Hecht says campus may be delayed

February 21, 2002

Hecht says campus may be delayed



Hagerstown's University System of Maryland education center project is vulnerable to being cut from the state budget this year, a local lawmaker told Washington County business leaders Wednesday.


"We're in a budget crisis. Everything is on the table as far as looking at ways to balance the budget," said Del. Sue Hecht, D-Frederick/Washington.

But Sen. Donald F. Munson, R-Washington, told the group he remains optimistic the project will stay on track.

"I see nothing in the Senate that says we're going to lose this project," Munson said.

Hecht and Munson serve on the General Assembly's money committees, which are charged with cutting Gov. Parris Glendening's proposed 2003 budget.


Their job will be especially difficult this year because state revenues are down and Glendening has added few new programs.

Lawmakers have committed to cutting $175 million to pay for a promised 2 percent income tax cut that Glendening wants to delay.

The legislature may be forced to find another $50 million in cuts to avoid raiding the Maryland Automobile Insurance Fund, Hecht said.

Hecht said the state isn't allowed to touch that money because it belongs to insurance payers.

Glendening's budget earmarks $12.4 million to renovate the Baldwin House complex downtown into the University System of Maryland's Hagerstown Education Center.

It's among $70 million worth of projects that were delayed last year when the economy began to slow down.

When Glendening realized the state couldn't afford to pay for the projects with existing state revenues, he proposed that the state borrow extra money.

But borrowing more money only adds to the state's structural deficit, Hecht said.

"Unfortunately, good projects like the (campus project) might be delayed," she said.

Hecht said she made her remarks because she doesn't want people to think that just because the money is in the budget it's a done deal.
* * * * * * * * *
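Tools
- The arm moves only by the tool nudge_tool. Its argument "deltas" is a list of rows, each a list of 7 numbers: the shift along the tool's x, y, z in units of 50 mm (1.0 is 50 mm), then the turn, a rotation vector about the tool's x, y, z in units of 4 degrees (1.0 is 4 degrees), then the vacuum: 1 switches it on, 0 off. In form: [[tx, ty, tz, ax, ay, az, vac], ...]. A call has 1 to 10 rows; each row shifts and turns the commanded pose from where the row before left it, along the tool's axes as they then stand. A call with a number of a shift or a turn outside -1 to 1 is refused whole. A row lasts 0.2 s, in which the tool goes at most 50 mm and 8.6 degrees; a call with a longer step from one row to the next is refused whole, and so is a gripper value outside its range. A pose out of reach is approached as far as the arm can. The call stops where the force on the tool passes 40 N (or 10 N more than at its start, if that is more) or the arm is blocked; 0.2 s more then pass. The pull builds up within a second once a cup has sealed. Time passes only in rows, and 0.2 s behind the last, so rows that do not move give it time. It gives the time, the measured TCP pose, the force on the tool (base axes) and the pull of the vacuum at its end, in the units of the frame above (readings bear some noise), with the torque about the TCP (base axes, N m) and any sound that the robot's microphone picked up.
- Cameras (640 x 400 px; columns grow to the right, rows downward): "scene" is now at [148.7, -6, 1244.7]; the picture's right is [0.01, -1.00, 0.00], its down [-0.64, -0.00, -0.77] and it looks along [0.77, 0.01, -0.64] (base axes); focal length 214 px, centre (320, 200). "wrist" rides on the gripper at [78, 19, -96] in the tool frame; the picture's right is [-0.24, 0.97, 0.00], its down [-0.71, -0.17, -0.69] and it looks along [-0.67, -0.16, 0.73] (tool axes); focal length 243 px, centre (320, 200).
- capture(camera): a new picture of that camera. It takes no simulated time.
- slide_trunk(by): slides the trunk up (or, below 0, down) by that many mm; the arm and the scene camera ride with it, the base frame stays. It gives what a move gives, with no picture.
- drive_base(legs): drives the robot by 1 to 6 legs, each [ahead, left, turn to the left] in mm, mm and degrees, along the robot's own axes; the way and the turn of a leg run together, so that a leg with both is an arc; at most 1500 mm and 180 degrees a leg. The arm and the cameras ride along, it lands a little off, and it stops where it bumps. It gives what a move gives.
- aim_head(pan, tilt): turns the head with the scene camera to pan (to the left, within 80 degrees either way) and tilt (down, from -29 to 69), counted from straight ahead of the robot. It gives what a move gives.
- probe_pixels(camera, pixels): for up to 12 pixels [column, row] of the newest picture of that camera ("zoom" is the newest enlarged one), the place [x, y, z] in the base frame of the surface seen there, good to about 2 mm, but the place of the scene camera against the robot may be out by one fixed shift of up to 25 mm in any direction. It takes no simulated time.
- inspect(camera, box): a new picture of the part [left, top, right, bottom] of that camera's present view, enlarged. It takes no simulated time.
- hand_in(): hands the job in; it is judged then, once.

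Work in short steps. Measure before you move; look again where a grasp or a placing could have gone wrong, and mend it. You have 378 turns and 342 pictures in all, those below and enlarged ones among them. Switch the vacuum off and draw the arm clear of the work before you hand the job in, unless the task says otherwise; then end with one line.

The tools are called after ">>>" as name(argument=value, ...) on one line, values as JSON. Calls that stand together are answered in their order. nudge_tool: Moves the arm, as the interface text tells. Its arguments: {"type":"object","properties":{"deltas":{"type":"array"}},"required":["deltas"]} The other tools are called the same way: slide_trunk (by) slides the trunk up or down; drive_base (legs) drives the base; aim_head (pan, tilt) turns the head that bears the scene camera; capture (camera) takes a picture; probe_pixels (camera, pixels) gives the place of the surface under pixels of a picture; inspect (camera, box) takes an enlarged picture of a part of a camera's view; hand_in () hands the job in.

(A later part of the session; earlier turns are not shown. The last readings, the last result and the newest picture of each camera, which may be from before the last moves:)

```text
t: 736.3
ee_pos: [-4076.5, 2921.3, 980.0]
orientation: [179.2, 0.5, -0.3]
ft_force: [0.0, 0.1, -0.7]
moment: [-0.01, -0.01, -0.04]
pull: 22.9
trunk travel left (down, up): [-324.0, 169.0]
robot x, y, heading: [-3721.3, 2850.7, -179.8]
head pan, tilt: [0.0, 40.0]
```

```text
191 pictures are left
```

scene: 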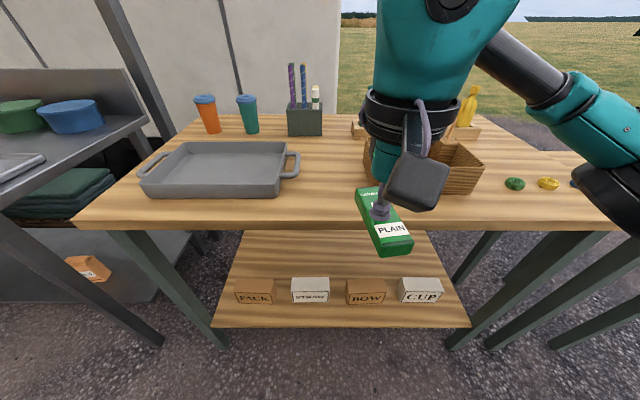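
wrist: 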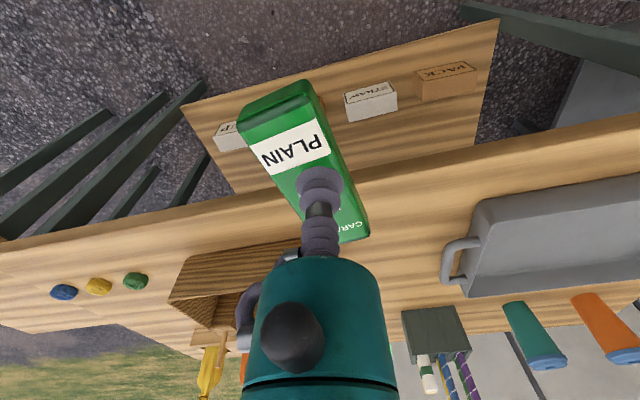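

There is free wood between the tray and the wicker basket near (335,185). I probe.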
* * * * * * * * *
She said she's confident that, even if it gets cut from the budget this year, Hagerstown will get the education center.

Since Glendening is leaving office, the decision will rest largely with the next governor.

Phil Kelly of Citicorp asked why the legislature can't cut the $19 million that's been set aside for lawmakers' pet projects statewide to keep the education center alive.

"There is nothing more important to Washington County than the University (System) of Maryland campus," Kelly said.

Both Hecht and Munson said they have suggested that and been shot down by their committee members.

"I think they all threw things at me," Hecht said.

Through the bond bill program, the state borrows money on behalf of nonprofits that would otherwise have no access to state money, she said.

Five Washington County nonprofits are seeking $1.2 million through the program.

"In an election year, we all like to say we brought a few dollars back to the local community," said Del. Robert A. McKee, R-Washington.

Some business and local government leaders who attended the breakfast meeting were surprised to hear that the situation might be tenuous.

"I was a little taken off guard by Sue Hecht's comments. I do hope people recognize the value of the University System and how important it is to our community," said Tom Newcomer, second vice chairman of the Greater Hagerstown Committee.

But Hagerstown Mayor William Breichner said he has always been guarded.

"I'll be concerned about that until the day they break ground," he said.

Washington County Commissioner Paul Swartz said the education center is the top priority.

"We've been preparing for the worst and hoping for the best," Swartz said.

Peter Perini, a Hagerstown nursing home administrator who has been spending time in Annapolis this session on Medicaid budget issues, said the legislature is facing a tough job.

"The project is beyond just a nice thing to do. It truly is really a critical point as a necessary project for Hagerstown and Washington County," said Perini, a candidate for state delegate.